Now, as a teacher, I work hard to instill the same sense of wonder and enjoyment of reading in my students. I read voraciously and make sure my students know this about me. I read books that are written for middle grade students and young adults so that I can be sure to know what books to recommend to my students. I eat, sleep, and dream reading. There is never a night that I don't read at least a few pages before nodding off to sleep. I share books with my mom and sister. I even converted my husband from a person who never read to someone who I can share books with. He even recommends books to me now. My students know that when they want to talk books, I am the one to come to and I have taken pride in watching some students become the voracious readers that I hoped they would become. The biggest compliment I have ever received as a teacher was when a parent gave me the credit for her daughter's love of reading and thanked me profusely for it.
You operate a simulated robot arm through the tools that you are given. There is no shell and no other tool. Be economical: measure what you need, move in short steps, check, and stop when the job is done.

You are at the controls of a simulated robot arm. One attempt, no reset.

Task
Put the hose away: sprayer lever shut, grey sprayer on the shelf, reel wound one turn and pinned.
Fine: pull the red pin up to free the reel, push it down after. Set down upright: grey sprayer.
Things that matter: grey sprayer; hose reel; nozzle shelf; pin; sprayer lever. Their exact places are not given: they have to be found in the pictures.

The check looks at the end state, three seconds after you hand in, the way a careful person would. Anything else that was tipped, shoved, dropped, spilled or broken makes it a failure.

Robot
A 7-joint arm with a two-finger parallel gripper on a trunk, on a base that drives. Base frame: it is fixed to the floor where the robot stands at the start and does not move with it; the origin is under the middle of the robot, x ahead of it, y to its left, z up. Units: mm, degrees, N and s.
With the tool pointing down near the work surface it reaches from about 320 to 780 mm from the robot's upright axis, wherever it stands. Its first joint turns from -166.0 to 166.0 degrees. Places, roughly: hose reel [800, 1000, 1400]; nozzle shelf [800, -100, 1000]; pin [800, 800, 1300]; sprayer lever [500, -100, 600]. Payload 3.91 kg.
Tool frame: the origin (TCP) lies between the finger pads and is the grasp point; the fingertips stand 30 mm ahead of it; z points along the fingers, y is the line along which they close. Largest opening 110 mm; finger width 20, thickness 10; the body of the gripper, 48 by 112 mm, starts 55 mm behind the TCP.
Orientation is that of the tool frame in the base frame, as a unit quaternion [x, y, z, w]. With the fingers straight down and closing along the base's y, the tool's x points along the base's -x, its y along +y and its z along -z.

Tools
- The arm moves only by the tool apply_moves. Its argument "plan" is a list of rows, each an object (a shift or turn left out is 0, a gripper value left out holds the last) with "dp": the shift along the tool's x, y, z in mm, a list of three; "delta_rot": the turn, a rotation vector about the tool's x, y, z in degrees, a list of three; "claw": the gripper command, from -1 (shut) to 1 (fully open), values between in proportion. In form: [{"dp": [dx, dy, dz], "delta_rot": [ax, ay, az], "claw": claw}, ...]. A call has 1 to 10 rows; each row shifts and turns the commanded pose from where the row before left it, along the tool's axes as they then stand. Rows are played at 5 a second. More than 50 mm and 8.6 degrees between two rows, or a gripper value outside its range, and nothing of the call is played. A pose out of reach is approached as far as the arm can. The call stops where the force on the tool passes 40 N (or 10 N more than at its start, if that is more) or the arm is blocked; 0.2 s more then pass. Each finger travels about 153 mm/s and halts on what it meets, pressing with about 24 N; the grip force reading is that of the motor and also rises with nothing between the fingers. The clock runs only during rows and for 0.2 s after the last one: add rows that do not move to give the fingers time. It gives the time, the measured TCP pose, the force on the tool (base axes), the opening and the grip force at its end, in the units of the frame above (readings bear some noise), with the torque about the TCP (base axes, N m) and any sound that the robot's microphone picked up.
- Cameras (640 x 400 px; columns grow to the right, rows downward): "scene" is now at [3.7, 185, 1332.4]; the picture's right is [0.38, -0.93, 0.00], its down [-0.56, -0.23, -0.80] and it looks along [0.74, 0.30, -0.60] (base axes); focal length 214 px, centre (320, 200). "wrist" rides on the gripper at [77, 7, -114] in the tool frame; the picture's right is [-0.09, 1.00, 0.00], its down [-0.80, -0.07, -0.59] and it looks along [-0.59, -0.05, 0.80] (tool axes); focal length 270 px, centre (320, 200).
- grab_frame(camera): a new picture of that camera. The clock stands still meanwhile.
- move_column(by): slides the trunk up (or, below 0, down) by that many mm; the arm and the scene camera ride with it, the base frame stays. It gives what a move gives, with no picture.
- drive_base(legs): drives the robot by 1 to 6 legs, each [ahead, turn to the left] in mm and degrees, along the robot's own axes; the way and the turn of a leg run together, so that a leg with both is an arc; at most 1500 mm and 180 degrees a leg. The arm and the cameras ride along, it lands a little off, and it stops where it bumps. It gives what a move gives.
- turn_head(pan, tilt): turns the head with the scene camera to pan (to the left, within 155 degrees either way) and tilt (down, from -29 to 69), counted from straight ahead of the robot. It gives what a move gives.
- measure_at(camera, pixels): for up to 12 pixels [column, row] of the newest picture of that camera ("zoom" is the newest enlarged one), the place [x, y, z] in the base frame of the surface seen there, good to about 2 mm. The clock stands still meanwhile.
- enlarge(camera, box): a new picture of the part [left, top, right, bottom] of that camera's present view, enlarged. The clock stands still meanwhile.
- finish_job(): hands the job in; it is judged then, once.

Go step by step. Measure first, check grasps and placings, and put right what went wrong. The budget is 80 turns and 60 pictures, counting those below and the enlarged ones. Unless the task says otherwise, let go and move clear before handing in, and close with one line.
Over the years I have found friends in books. I spent many a stormy night with Meg and Charles Wallace. I spent summer afternoons sluething with Nancy and Trixie. I fell off the rooftop and into the lake with Anne. I created a business with Claudia, Mary Anne, Stacey, Kristy and Dawn. I traveled the Orient Express with Poirot. I cried until my eyes could cry no more with Scarlett's heartbreak. There have been many more friends and experiences along the way and I know there will be many more. I continue to be astounded by the amazing talents of authors and will willingly transport myself to the many other worlds there are out there for as long as writers create those worlds.
To the nerdy book club bloggers and other teachers out there writing about their love of reading: Thank you for giving inspiration to many to continue to raise readers. I have been so inspired and re-energized by the amazing network of readers, writers, and teachers out there.